Spezialisten bedrängen Marktführer

Das Ranking zeige, dass die Nachfrage nach CRM nicht nur durch die Großen der Branche abgedeckt wird. Sie versprechen mit ihren Suiten zwar eine umfassenden Funktionspalette und wie im Fall von SAP und Oracle auch die Integration in ERP-Funktionen. "Die Standalone-Anbieter bedrängen die Marktführer jedoch immer noch ganz erheblich", wie IDC-Mann Spies erklärt. Obwohl SAP und Siebel seit Jahren vertikale CRM-Funktionen in ihre Lösungen einbauen, hätten Anbieter wie Update, Dendrite oder die CAS GmbH aus Kaiserslautern bei vielen Ausschreibungen die Nase vorn, da sie out-of-the-box ein umfangreiches branchenspezifisches Angebot zur Verfügung stellten.

CRM-Markt: Solides Wachstum in Aussicht.

Und weitere Konkurrenz für SAP und Oracle hat sich längst in Position gebracht: So wildert Microsoft mit seinen CRM-Produkten mittlerweile im Revier der Platzhirsche und hat Projekte mit einigen tausend Usern gewonnen. Herausragend sei bei der Lösung vor allem die enge Integration in die Office-Familie, insbesondere in die Kalenderfunktionen von Outlook, wie die Analysten festhalten. Im Auge behalten sollten SAP & Co. auch Salesforce.com, einen Anbieter von CRM auf Mietbasis - neudeutsch Software as a Service (SaaS) genannt. Obwohl der große Durchbruch von SaaS hierzulande noch auf sich warten lässt, liegt der Anbieter laut Gartner nach Marktanteilen auf Platz sieben. SAP offeriert seit diesem Jahr ebenfalls ein SaaS-Angebot und wird mit dem neuen Produkt "Business by Design" eine reine On-Demand-Lösung auf den Markt bringen. Nach den jüngsten Ankündigungen einer offenen Entwicklungsplattform ist allerdings davon auszugehen, dass Salesforce.com auch in andere Softwarebereiche vordringt und hier SAP angreifen wird.

IDC beziffert den Anteil des in Deutschland mit Mietprodukten erzielten Gesamtumsatzes im CRM-Markt auf rund fünf Prozent.
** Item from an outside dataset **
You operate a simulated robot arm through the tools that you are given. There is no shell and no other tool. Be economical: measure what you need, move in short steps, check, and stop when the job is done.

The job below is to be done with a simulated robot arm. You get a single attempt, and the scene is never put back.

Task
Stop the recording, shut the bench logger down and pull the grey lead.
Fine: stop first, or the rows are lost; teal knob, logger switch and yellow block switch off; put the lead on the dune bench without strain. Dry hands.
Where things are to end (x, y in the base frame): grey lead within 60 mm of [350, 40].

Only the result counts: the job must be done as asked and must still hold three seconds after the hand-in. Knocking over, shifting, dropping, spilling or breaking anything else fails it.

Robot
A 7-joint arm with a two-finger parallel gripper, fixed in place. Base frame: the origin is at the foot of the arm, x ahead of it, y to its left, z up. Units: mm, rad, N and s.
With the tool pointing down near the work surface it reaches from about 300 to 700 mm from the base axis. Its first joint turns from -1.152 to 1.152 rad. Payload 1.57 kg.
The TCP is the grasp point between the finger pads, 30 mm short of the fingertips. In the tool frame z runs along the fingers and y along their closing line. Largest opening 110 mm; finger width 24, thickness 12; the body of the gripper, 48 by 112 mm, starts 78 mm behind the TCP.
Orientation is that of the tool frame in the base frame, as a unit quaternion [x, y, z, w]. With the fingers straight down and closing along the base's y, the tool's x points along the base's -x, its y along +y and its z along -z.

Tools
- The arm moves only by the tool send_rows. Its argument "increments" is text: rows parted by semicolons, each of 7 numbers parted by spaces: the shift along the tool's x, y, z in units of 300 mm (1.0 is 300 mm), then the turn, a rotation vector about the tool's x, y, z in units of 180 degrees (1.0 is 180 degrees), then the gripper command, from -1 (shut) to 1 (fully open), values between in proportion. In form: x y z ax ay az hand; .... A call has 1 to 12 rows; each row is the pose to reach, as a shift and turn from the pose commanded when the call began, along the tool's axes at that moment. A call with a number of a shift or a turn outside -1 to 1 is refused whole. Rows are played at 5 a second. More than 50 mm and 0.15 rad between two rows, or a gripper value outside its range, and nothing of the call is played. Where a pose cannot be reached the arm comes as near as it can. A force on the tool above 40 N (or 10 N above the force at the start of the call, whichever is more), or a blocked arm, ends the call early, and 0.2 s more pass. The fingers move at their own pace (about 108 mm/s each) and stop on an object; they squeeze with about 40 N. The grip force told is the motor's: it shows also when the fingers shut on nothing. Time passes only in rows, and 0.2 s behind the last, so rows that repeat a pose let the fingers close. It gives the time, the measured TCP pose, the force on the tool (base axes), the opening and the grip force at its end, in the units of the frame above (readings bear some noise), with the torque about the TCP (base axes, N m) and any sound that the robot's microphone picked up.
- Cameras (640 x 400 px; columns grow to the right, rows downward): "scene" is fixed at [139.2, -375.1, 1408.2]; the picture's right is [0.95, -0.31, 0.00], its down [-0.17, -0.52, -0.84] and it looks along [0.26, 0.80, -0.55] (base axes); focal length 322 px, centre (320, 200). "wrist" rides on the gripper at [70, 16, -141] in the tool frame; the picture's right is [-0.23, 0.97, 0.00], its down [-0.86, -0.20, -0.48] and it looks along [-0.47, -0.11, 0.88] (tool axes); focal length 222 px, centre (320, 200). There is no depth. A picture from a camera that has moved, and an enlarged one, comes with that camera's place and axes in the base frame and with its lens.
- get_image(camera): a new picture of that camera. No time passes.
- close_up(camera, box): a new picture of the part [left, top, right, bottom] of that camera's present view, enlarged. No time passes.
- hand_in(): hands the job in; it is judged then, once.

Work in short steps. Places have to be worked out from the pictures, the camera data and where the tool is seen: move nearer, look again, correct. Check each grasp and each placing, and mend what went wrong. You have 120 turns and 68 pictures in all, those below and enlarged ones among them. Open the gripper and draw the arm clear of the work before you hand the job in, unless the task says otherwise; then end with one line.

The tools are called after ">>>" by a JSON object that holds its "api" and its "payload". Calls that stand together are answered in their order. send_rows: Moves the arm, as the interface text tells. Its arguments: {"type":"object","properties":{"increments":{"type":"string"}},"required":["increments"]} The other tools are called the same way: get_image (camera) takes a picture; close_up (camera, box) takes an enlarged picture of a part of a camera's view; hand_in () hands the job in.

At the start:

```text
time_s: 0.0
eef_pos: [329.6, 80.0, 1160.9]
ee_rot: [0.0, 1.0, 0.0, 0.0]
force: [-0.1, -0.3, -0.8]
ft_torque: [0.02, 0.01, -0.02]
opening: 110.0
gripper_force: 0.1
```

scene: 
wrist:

Dabei wird es aber nicht bleiben: In den nächsten Jahren soll den Analysten zufolge der Mietanteil in diesem Segment auf bis zu 30 Prozent anwachsen. "Während in den USA CRM-Funktionen zur Miete gefragt sind, bevorzugen deutsche Unternehmen immer noch den Software-Kauf", so Analyst Glas. Grund für die Zurückhaltung sei die Angst, die Kundendaten einem Fremden zu überlassen oder Daten zu verlieren. Noch wenige vertikale Branchenfunktionen seien eine weitere Hürde. Zudem erscheine den Verantwortlichen eine Mietlösung auf den ersten Blick nicht günstiger. "Das Management vergleicht lediglich die Kosten eines Implementierungsprojekts mit den Mietraten eines SaaS-Angebots." Die künftigen Betriebskosten im Hause eingesetzter Software würden schlicht vergessen. Dennoch glaubt Glas an den Erfolg. SaaS sei ein Motor für den CRM-Markt - wenn auch nicht so kräftig, wie es die Anbieter gerne sehen würden.